Monday, July 30, 2018

On Friendship

(Note: Regular readers will immediately notice that this post, like a couple of others I have done (7/22/17 - Lessons From My Childhood, and 11/12/17 - More Stories From My Youth) is not a political post, although politics does come into play in our times - even in friendships. I have been on a short two week hiatus, partly unsure about what I wanted to discuss, and partly just having hit a wall. Now, however, I feel fully refreshed, and have several new posts already written - in my head that is. We'll see what time permits me to post this week.)

Most of us are blessed to have what we would call "good friends." We also have "acquaintances," and often "colleagues." For me, the "boys in New Jersey," as I refer to the guys with whom I grew up, have mostly remained life-long friends. Two buddies from college have also remained friends to this day. The writer George Eliot (Mary Anne Evans) said: "Friendship is the inexpressible comfort of feeling safe with a person, having neither to weigh thoughts nor measure words."

Of course, we - hopefully - continue to make new friends throughout our lives. Some of those friendships last, others do not. Some that I thought of as friends abandoned me because of my conservative politics. Recently, a friend/colleague was telling me that Trump's divisiveness is responsible for much of the anger that he, and other liberals/leftists feel towards their, in some cases, now former friends who are conservatives. I tried to explain that was no excuse. Our three children were taught that they could only control their own behavior, and that other's misbehavior would never excuse their own. Yet, this man seemed to justify his nearly uncontrollable anger based on Trump's demeanor. I also explained my admiration for triple H, Hubert Horatio Humphrey, a Democrat who was known as "The Happy Warrior," because his passion for his beliefs never interfered with his respect for those with whom he disagreed politically.

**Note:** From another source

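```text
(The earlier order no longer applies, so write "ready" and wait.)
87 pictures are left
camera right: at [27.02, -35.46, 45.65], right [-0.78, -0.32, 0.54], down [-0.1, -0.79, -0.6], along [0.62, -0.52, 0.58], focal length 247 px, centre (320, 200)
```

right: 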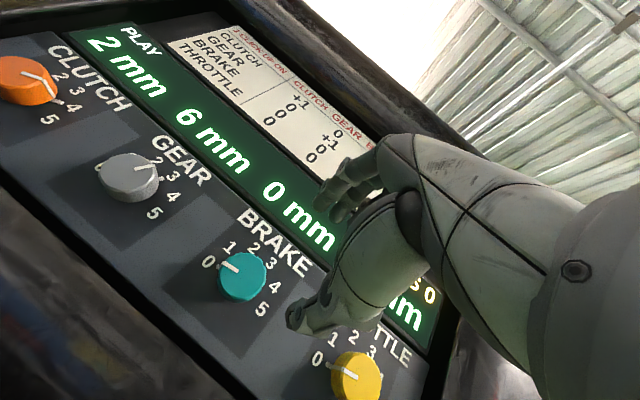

However, Humphrey's outlook is not the prevalent attitude of today. Indeed, some of today's leftists have abandoned their friendships with me because of our political differences. While I am sure they rationalize their dropping even long-term friends, such attitudes - such intolerance - only makes me think less of them. "To go against the dominant thinking of your friends, of most of the people you see every day, is perhaps the most difficult act of heroism you can perform." So said the historian, Theodore H. White.

As painful as it is, I take personal responsibility for the loss of a friend, who was in mourning following the death of a close family member. I unintentionally said something that was rather insensitive to another in his family. It was a stupid thing to say, and I wished I could take it back almost immediately. It was the end of the friendship. I was disappointed. I thought of how the boys in Jersey might have reacted. They probably would have called me a dumb moron (okay, it would have been much worse, but I avoid those words in the blog). The point is, they would have expressed their anger at me, deservedly, yet we would have remained friends. "Real friends don't get offended when you insult them. They smile and call you something even more offensive." Writer unknown.

I am fortunate to have friends who are there in times of need - emotional, financial and who simply allow me to vent. Friends who understand that I may falter at times, but will give me a second and third and fourth chance. Ralph Waldo Emerson opined that true friendship was elusive, perhaps unattainable. Emerson: "Every man alone is sincere. At the entrance of a second person, hypocrisy begins. We parry and fend the approach of our fellow man by compliments, by gossip, by amusements, by affairs. We cover up our thought from him under a hundred folds."

A rather disconcerting view of friendships. I'm with George Eliot, and treasure those with whom I neither have to weigh thoughts nor measure words. I'm with those who will not write me off when I falter. And I promise to do the same in return. I want friends who will tell me when I am wrong - not just about politics, but about life, about family, about anything. When friends do that for us, instead of abandoning us, they make us better people.

To end on a humorous note, I once asked one of the boys in Jersey what he thought of my blog. They do not all read it. He said he agreed about 70% of the time, disagreed about 20% of the time, and the remaining 10% of the time he thought I was bat-shit crazy. He certainly did not worry about having to measure his words. Exactly the kind of friend I want.